As such, you need to be prepared for whatever the market throws at you…..You need to be focused on managing both risk and return potential because the past several years demonstrated that a well-planned, long-term focused and diversified financial plan can withstand virtually any market surprise and related bout of volatility, including multi-decade highs in inflation, historic Fed rate hikes, and geopolitical unrest.

The S&P ended the day at 5868. We are getting ever closer to closing that gap created on November 6th…you know the one I have been ranting about for weeks now…. To fill it – the S&P would need to trade down to 5783 – which is just 1.4% away from here. I expect it to happen, so I am not convinced that the pullback is over…...I still think there is more work to do for markets…. but that will be the opportunity for the long-term investor. Earnings season begins on January 15th with the release of Big Bank earnings from JPM, C, BK, GS, WFC.

Pasta faggioli

Another comfort food dish…so good.
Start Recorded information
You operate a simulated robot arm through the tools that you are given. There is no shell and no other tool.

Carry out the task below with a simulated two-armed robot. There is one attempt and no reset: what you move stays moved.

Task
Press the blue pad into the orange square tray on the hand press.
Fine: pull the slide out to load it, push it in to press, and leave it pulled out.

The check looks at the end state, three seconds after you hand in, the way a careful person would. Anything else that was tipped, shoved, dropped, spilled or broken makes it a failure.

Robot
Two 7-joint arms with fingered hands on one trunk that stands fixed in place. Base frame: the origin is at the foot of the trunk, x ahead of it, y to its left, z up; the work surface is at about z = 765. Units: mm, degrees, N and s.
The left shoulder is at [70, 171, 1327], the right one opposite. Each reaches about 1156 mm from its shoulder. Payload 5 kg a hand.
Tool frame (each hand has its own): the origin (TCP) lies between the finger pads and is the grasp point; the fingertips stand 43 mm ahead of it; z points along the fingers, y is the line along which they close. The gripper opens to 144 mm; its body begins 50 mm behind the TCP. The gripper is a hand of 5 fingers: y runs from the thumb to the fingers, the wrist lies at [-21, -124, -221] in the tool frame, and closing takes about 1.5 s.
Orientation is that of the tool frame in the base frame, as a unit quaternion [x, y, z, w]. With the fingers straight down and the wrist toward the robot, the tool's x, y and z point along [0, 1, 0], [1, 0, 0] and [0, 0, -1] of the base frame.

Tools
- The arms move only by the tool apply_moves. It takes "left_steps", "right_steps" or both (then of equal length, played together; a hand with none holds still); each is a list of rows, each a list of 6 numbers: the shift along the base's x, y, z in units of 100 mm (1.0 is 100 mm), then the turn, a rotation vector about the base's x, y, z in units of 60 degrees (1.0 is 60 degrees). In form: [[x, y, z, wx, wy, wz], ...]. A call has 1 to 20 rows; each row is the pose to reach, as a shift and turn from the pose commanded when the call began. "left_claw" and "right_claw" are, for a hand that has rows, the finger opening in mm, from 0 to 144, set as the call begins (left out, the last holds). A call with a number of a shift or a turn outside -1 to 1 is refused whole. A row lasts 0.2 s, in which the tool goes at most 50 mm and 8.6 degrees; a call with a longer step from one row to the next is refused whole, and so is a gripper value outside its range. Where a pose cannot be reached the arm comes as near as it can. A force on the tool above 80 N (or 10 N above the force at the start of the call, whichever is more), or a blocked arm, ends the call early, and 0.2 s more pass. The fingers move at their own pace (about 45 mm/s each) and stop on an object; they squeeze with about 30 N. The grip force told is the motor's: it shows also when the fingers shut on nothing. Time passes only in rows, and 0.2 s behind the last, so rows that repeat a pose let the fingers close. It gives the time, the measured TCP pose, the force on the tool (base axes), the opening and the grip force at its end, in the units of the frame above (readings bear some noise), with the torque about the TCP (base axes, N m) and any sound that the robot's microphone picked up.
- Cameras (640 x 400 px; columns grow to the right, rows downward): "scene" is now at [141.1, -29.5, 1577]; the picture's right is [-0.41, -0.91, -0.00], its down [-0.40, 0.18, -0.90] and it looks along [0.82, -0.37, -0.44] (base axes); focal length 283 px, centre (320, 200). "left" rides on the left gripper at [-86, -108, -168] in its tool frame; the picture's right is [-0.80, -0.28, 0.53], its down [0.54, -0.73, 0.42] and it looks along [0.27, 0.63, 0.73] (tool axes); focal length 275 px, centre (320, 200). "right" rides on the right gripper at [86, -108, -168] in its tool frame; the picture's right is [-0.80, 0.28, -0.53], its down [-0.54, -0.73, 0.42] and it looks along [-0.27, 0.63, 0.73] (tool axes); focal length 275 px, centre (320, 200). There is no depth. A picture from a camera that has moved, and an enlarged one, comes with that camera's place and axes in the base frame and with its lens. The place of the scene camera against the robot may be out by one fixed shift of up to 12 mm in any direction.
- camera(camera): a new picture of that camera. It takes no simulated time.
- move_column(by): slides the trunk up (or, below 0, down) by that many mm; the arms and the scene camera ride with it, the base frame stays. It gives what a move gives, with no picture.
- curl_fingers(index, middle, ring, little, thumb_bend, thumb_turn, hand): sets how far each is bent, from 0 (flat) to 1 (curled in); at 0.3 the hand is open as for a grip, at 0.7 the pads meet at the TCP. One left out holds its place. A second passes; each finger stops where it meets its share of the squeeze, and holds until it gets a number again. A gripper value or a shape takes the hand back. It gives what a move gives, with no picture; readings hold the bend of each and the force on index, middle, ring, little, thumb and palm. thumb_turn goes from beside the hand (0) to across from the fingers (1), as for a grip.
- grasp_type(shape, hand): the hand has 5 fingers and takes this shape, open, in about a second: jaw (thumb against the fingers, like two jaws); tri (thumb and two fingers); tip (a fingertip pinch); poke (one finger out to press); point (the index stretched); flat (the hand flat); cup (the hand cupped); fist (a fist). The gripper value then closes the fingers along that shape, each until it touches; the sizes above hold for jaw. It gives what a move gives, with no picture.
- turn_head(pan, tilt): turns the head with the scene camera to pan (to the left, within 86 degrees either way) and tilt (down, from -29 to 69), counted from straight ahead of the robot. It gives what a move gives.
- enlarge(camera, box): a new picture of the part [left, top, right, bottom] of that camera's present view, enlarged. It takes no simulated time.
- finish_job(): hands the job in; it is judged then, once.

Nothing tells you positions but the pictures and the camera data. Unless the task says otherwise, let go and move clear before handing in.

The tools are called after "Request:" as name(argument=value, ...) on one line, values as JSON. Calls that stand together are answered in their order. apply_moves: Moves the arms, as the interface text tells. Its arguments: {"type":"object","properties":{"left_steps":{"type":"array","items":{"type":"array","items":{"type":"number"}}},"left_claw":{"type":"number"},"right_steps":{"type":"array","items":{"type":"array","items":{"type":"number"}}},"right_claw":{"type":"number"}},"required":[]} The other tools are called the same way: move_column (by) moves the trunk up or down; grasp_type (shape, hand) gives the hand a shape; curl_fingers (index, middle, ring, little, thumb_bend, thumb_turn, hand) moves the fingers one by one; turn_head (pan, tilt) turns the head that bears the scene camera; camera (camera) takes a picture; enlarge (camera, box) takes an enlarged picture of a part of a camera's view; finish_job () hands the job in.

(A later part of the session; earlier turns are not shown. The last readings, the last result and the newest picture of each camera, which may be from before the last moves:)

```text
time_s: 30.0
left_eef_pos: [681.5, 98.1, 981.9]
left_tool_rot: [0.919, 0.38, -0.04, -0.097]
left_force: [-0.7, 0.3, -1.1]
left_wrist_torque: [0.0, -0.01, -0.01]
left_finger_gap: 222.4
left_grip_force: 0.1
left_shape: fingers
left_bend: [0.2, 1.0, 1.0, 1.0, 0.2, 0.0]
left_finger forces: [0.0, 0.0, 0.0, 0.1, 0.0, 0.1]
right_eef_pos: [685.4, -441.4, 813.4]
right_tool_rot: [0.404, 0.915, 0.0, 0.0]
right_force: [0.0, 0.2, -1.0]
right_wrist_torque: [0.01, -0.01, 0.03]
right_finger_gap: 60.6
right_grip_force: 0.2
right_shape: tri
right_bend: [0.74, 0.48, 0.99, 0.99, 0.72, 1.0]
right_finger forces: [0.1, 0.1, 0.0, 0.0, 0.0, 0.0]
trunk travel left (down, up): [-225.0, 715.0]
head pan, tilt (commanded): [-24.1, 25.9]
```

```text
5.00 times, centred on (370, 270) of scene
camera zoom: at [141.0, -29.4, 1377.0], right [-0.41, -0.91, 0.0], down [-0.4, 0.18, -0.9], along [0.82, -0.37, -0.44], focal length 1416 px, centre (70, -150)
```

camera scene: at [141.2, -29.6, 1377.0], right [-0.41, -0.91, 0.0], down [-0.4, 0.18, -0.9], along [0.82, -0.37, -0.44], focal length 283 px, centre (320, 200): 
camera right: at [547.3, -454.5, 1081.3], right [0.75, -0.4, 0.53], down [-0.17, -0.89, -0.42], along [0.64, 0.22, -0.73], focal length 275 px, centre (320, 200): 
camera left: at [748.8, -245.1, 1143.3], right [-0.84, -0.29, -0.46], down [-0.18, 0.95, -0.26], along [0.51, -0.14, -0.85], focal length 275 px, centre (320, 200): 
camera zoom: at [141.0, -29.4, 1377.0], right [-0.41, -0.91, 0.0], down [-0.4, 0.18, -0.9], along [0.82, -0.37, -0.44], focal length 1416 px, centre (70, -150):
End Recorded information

I made this last night and posted all the pics on my X account - @kennypolcari

For this you need chopped celery, carrots and onions and a red (or yellow) bell pepper, 6 cloves of sliced garlic, 1 can of tomato sauce, 1container of beef broth, cannelloni beans, 1 lb. of sweet Italian Sausage (some people use ground beef), Olive oil, fresh grated parmegiana cheese and the cheese rind and 1 c of ditalini pasta, s&p and fresh basil.

Begin by adding some olive oil to the pot, then adding in the chopped veggies and garlic. Season with s&p. Sauté for 10 mins….

Next – add the sweet sausage– season with s&p and cook until nice and browned.

Now add in 1 can of tomato sauce and the container of beef broth, the cheese rind, 1 can of cannelloni beans – juice and all, and some fresh basil. Bring it to a boil, then turn heat down to low and let it all come together for about 10 mins. Taste and adjust for seasoning.

Now – bring it back up to a boil and add in 1 c of the ditalini pasta (you can also use small elbows) let it cook for about 6 – 8 mins. Taste. When serving – top with a fresh grating of Parmegiana cheese. Remember – the pasta grows and sucks up all the sauce – so less is more. Capisce?